To me, this is the perfect late winter/early spring ‘transition’ meal. I know some of my Canadian readers will want to scream when they read this, but here in London it’s felt like spring for about a month now. Daffodils are out and trees are blooming. But it’s odd: we’re into spring without ever really having had winter — in my mind anyway. We had no snow other than a few days of flurries, and maybe 1 or 2 days below freezing temperatures.
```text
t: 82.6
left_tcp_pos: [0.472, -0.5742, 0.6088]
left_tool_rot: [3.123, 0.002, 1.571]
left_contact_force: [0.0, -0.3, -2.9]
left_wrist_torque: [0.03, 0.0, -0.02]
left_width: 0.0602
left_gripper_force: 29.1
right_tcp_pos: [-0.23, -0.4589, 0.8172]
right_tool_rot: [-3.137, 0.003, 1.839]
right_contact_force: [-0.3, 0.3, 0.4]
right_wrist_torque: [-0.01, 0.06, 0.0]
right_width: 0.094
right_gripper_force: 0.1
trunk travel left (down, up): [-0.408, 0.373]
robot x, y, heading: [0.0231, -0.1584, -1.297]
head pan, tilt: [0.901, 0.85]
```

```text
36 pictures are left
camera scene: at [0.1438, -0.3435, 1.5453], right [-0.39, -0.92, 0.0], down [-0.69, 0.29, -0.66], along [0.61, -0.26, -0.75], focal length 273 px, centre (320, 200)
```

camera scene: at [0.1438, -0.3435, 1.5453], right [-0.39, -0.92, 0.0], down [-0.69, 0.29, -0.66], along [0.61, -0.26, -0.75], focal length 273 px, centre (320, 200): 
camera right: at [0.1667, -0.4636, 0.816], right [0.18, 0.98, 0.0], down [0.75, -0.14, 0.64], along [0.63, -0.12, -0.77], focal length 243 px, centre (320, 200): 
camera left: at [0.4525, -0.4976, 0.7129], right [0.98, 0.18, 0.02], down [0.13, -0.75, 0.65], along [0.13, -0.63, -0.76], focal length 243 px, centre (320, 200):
Anyway, onto the risotto. This recipe is adapted from….wait for it….Lidl magazine, which I received free with my Saturday Guardian a about a month ago (yes, I made this at the beginning of March!). For some reason it caught my eye, and I ordered some smoked haddock in order to try it out. Here’s my version:
Smoked Haddock & Leek Risotto
- Cook the haddock (300g): I followed the method used in the original recipe, a warm milk bath. This is not a method I had used before, but it seemed it work: “place the fish into a dish and cover with the hot milk [250ml], black peppercorns and bay leaf. Allow to sit for 10-15 minutes then flake the fish into pieces discarding any bones or skin, strain the milk and reserve.”
- Meanwhile, start the risotto: melt 1.5 tablespoon butter in a saucepan and add in a large handful of chopped leeks as well as one chopped shallot. Cook gently for ~7 minutes.
- Add arborio rice and lightly toast for 1-2 minutes, until the rice begins to look translucent. Then deglaze the pan with a cup (~230ml) of white wine. Continue cooking, adding in vegetable stock one ladle at a time, until the rice is your preference of done-ness (I like mine slightly al dente).
- When the rice is finished, stir in some grated Parmesan and 2 tsp wholegrain mustard, along with the fish and a bit of the milk for extra creaminess. Garnish with some finely chopped parsley or chives.
As risottos go, this was a fairly rich one, even without the mascarpone that the original recipe called for! However, it was delicious, and definitely one I will be making again. H. claimed it was his favourite risotto I’ve made, and there have been quite a few of them. The smokiness of the fish mixed with the leek worked very well together. My stomach is grumbling just thinking about it!